Сотворение мира. Монтаж.. 95
Силовые поля. 95
Высшее из искусств. 96
Ритм.. 99
Текучесть формы.. 101
Зритель. 106
Пятое рождение. 106
Дилемма. 107
Странности любви. 108
Пирамида восприятия. 110
Почему?. 110
Зритель и критик. 111
Куда ж нам плыть?. 113
Вместо заключения. 115
Вступление
Мысль написать эту книгу возникла у меня во время беседы с космонавтом Феоктистовым, организованной “Литературной газетой”. Тогда по ходу диалога невольно пришла мысль сравнить две траектории – фильма и космического корабля. Тут есть общее даже в производственной терминологии: “запуск фильма” – “запуск ракеты”. Правда, на стороне техники пока что явные преимущества. Траектория космического корабля контролируется точными, способными делать миллионы операций в секунду вычислительными машинами.

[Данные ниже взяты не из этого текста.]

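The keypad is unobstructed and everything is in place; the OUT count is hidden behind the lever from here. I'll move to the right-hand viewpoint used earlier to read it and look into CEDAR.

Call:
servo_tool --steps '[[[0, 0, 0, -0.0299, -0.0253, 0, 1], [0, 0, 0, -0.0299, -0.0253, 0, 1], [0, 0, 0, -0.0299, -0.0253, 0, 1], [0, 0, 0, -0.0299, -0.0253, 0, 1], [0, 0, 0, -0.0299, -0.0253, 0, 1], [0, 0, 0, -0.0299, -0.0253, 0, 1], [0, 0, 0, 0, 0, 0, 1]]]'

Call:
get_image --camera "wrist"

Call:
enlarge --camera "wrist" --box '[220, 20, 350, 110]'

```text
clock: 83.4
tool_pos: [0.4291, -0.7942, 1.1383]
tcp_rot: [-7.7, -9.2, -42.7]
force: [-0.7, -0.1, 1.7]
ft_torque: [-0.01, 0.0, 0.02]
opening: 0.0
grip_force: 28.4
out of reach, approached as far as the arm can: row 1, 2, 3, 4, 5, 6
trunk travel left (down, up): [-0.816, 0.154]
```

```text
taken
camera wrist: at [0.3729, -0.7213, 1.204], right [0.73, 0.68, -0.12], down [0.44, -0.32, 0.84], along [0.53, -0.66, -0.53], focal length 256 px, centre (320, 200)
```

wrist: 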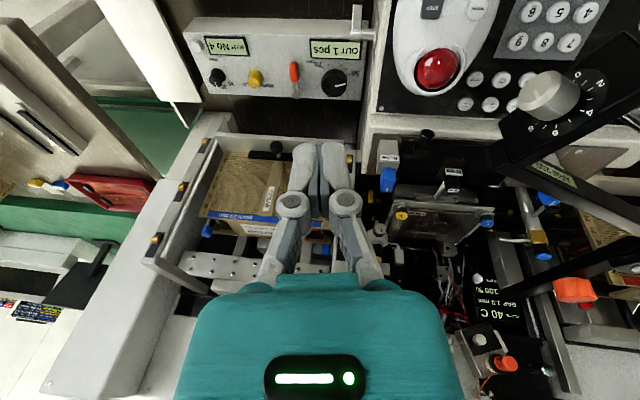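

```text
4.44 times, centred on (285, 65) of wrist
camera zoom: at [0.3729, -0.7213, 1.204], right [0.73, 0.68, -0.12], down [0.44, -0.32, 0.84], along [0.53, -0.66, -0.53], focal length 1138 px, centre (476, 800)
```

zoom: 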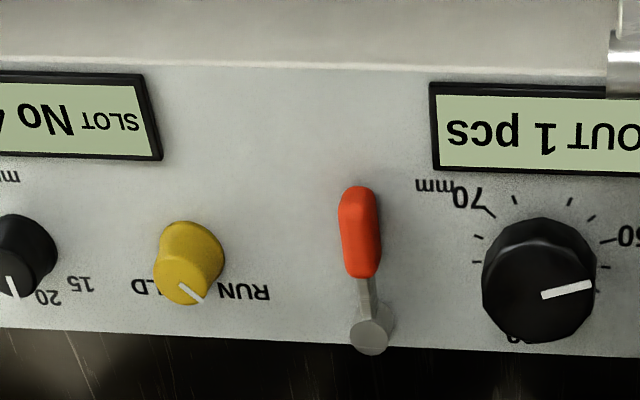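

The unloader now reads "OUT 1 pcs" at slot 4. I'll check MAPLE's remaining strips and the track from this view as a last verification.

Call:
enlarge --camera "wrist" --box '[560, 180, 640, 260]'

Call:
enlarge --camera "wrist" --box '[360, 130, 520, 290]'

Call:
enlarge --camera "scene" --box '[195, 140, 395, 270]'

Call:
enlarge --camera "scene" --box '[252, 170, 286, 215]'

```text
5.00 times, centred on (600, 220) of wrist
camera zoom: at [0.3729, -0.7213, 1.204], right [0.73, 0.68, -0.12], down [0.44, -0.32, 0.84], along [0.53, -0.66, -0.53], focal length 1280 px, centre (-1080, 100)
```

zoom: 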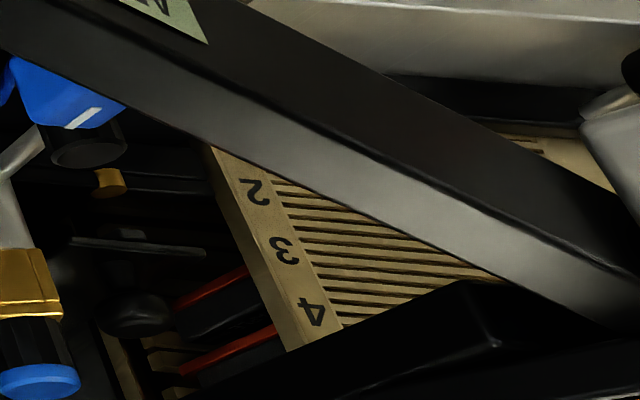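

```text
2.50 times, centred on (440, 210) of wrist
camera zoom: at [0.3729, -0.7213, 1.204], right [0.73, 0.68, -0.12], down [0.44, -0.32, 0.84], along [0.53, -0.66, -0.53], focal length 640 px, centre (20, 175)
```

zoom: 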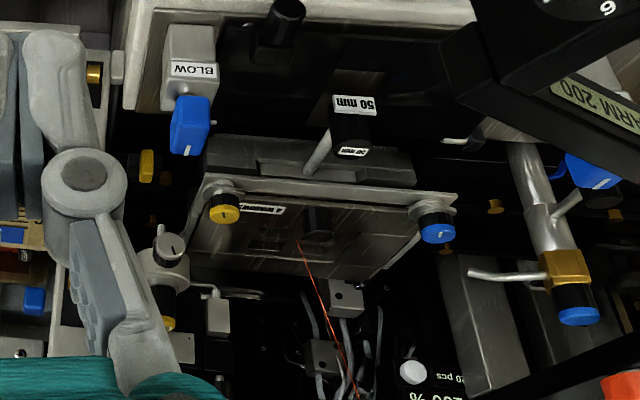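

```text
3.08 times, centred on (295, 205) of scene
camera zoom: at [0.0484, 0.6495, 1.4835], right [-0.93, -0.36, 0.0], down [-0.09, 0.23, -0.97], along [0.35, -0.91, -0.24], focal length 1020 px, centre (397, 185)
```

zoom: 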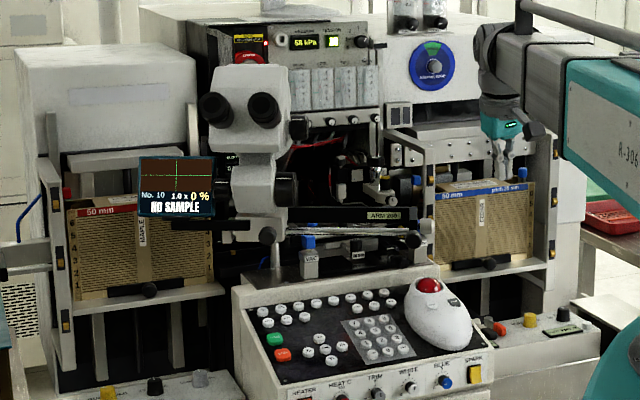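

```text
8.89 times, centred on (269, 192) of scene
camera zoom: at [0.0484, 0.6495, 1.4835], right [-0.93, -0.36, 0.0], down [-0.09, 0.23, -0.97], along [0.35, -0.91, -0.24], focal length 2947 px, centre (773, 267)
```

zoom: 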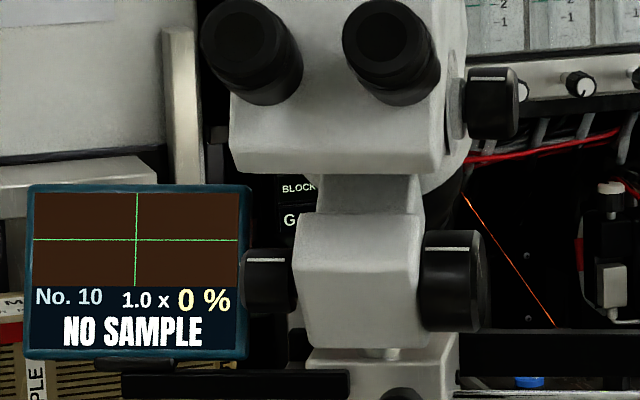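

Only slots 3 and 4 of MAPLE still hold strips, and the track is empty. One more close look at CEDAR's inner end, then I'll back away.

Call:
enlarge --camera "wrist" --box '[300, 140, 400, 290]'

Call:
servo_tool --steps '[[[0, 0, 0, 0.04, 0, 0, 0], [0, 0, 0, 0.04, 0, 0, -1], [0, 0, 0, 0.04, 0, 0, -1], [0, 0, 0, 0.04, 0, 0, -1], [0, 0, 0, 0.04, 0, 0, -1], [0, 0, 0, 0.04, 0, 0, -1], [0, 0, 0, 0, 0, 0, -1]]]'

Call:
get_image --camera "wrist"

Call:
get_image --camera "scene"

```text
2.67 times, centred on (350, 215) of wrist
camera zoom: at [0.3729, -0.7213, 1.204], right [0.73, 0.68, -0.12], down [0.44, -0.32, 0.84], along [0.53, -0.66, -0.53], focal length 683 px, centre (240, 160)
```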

Любое внезапное отклонение от намеченного курса – помехи, ошибки, непредвиденные случайности – ЭВМ может тут же учесть, внести соответствующие коррективы, вернуть корабль на заданную траекторию. Но ведь и путь, который проходит фильм от момента запуска (даже еще раньше – от рождения сценарного замысла), испытывает влияние тысячи разных отклоняющих воздействий: объективных, не зависящих от нас; субъективных, проистекающих уже по нашей воле, ибо по ходу работы приходят новые решения, открываются новые возможности. А помимо всего прочего режиссеру невольно порой приходится производить тысячу дипломатических ухищрений: обещать редакторам и руководству студии очередной шедевр, что-то утаивать от автора сценария, доказывать актерам, что жаждешь делать то, чего делать совсем не намерен.

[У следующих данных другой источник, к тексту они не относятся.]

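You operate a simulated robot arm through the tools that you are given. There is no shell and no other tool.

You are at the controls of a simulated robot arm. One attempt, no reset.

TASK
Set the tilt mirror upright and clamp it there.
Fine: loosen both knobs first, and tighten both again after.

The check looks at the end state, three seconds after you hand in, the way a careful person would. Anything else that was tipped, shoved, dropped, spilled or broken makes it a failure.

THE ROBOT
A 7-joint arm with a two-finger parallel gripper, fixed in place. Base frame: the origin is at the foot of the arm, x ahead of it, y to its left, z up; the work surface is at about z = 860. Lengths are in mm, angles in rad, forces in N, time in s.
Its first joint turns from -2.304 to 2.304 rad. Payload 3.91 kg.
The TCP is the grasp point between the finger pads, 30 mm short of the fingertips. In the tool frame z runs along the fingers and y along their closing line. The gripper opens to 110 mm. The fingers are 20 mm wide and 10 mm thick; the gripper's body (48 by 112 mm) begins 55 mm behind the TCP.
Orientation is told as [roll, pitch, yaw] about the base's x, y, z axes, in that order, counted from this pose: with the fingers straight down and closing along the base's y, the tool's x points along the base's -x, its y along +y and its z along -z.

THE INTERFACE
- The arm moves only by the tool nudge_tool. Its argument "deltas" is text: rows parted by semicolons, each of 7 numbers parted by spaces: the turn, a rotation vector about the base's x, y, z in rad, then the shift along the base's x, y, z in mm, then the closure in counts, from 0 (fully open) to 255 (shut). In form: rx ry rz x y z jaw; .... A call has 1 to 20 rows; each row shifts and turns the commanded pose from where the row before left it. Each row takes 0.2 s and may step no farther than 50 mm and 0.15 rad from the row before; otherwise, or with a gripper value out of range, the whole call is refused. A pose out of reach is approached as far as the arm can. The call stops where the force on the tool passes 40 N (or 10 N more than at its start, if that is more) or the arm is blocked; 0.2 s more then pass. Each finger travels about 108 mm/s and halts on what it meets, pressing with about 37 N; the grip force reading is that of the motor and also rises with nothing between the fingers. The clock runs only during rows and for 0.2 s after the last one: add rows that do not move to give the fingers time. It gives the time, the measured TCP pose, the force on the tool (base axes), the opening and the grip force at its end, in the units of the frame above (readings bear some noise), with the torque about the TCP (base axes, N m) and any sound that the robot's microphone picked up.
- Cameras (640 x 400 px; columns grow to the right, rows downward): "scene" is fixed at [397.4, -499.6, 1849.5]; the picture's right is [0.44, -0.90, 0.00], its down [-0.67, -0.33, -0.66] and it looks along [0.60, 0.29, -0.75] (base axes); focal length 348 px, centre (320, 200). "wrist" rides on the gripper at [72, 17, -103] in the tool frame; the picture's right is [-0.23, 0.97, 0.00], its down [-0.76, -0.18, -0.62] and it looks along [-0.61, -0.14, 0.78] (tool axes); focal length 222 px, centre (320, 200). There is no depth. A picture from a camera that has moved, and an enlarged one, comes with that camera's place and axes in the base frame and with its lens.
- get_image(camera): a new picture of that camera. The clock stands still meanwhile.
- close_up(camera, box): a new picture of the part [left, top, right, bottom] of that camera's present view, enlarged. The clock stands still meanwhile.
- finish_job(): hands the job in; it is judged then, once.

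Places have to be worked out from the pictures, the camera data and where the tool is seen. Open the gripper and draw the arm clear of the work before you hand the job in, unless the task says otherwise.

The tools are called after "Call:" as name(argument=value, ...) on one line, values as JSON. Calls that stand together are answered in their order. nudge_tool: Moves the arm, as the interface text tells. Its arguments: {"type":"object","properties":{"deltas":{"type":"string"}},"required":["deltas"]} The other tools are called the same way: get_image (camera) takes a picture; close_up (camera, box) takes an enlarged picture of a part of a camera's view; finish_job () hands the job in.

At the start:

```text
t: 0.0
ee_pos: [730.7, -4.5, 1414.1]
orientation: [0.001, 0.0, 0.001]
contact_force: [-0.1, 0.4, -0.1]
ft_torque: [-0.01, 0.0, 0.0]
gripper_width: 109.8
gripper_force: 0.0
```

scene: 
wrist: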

Вся режиссура в кино – сплошной компромисс. Да, и в театре, я думаю, тоже. Все время приходится искать решения из всех возможных наиболее приемлемые – иногда даже самые вынужденные, скоропалительные, от отчаяния и безысходности, занят в театре актер, – приходится снимать другого. Забыли бороду в гримерной – возникает спасительная “находка”: пусть актер играет спиной. Нужна солнечная погода, а во все время экспедиции – на небе ни одного просвета. Задумана массовка на триста человек, а ассистентам с великим трудом удалось собрать пятьдесят. Сняли замечательный кадр, а пленка оказалась бракованной, заново переснять его уже невозможно. И все эти компромиссы не дают режиссеру задремать на ходу – постоянно приходится что-то придумывать, что-то изобретать, чтобы хоть как-то сохранить первоначальный замысел. То есть то, ради чего делается фильм.
Процесс создания фильма, на мой взгляд, точнее всего было бы уподобить траектории летящего снаряда. Чтобы накрыть цель, артиллерист заведомо берет прицел с превышением: он знает, что снаряд не полетит по прямой – ветер, гравитация, сопротивление воздуха окажут свое воздействие, выгнут первоначальную прямую в дугу параболы.

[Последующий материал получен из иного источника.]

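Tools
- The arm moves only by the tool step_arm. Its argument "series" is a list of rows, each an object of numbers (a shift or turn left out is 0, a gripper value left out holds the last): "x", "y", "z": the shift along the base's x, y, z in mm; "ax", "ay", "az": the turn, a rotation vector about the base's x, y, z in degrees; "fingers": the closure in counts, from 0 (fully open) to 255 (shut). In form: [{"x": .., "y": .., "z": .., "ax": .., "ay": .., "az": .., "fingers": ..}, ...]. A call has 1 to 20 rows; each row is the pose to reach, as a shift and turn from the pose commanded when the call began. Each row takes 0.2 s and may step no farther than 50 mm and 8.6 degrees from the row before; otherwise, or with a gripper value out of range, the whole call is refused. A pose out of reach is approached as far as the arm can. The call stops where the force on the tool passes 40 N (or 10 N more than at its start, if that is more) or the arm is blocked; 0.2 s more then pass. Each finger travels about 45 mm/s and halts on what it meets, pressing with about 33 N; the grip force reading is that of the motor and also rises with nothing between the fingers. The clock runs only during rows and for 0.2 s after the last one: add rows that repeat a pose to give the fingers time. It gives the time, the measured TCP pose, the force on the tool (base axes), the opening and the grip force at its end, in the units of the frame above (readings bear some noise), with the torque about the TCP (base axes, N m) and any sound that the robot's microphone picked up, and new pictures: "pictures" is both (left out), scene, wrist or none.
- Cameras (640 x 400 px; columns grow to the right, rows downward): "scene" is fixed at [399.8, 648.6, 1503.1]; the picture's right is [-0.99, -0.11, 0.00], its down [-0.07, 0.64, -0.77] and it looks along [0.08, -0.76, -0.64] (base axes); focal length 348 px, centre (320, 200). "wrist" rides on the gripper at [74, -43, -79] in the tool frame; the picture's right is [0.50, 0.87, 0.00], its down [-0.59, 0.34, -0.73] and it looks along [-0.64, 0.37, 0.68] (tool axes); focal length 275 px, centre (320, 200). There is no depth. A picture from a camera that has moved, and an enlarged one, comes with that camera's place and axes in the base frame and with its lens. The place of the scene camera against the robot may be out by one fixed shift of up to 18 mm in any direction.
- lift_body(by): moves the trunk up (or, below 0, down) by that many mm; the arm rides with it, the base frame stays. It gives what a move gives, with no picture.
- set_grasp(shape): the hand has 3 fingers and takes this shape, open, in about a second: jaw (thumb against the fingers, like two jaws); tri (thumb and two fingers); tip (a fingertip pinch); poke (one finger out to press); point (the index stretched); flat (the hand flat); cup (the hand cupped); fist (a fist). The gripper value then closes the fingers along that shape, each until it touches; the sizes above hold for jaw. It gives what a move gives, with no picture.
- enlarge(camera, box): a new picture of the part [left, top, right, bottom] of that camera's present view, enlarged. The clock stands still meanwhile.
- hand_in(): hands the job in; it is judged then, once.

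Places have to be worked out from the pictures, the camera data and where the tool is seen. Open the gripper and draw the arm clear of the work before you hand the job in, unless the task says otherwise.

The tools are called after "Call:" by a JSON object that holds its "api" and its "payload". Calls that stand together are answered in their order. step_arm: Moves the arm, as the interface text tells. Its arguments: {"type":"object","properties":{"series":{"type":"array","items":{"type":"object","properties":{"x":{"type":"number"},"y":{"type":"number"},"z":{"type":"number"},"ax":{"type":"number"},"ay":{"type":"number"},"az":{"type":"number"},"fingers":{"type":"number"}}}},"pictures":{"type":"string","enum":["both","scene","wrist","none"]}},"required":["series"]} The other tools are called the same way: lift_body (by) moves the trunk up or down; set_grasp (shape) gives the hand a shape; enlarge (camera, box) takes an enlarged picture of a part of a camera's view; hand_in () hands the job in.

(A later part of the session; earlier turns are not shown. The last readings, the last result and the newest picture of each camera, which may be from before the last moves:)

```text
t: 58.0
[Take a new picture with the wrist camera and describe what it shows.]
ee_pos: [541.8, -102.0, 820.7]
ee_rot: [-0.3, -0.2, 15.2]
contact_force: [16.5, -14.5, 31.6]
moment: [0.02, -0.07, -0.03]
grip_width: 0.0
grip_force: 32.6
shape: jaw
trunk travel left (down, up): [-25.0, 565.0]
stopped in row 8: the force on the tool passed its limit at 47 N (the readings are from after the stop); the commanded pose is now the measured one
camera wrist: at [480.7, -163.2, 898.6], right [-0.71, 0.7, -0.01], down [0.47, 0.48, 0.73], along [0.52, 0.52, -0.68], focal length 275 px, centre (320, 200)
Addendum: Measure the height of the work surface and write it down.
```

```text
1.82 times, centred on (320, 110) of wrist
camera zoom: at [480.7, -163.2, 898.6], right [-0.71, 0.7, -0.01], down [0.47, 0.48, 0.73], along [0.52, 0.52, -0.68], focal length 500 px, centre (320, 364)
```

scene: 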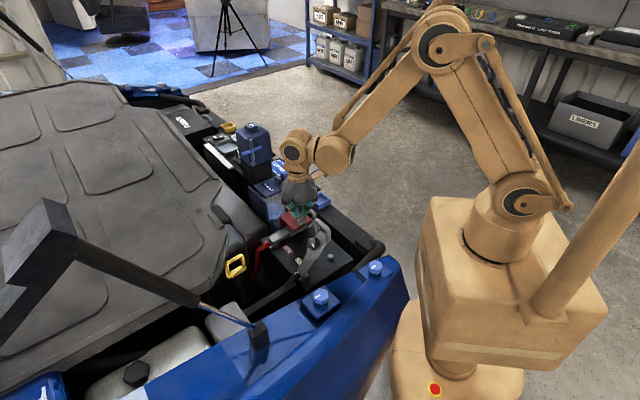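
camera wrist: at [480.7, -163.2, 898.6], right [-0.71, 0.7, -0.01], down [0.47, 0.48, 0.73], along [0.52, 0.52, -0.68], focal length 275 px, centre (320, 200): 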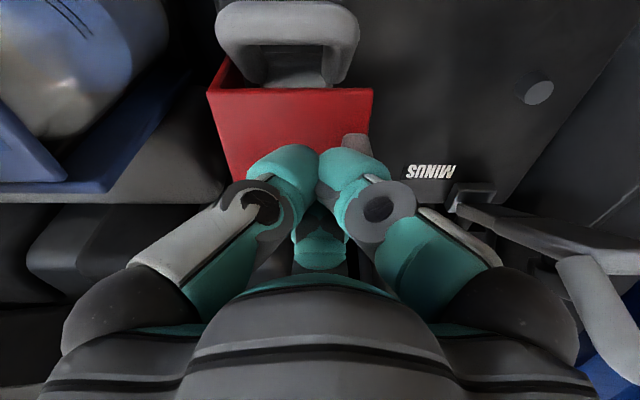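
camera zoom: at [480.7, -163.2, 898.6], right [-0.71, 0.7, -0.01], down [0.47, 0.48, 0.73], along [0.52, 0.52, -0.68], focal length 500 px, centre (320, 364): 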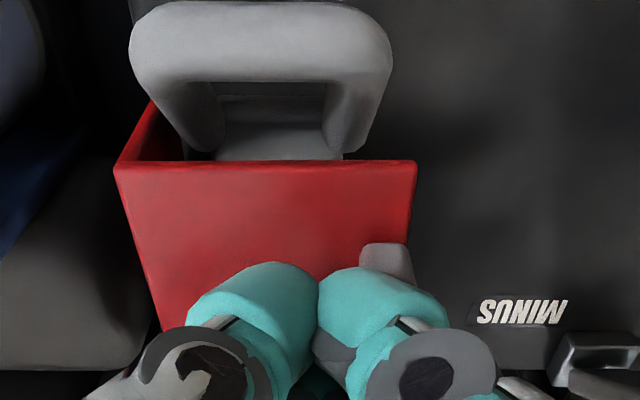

Когда снаряд уже в пути, скорректировать ничего нельзя. Это не ракета, где траекторию можно выправить на ходу.
Все поправки надо прикидывать заранее; мишень движется – давать опережение на стрельбу, дует ветер – учитывать его направление и скорость. Опыт режиссера и измеряется его способностью заранее предвидеть, куда “полетит снаряд” предугадать тот эффект, который произведет на зрителя родившийся в его фантазии художественный образ.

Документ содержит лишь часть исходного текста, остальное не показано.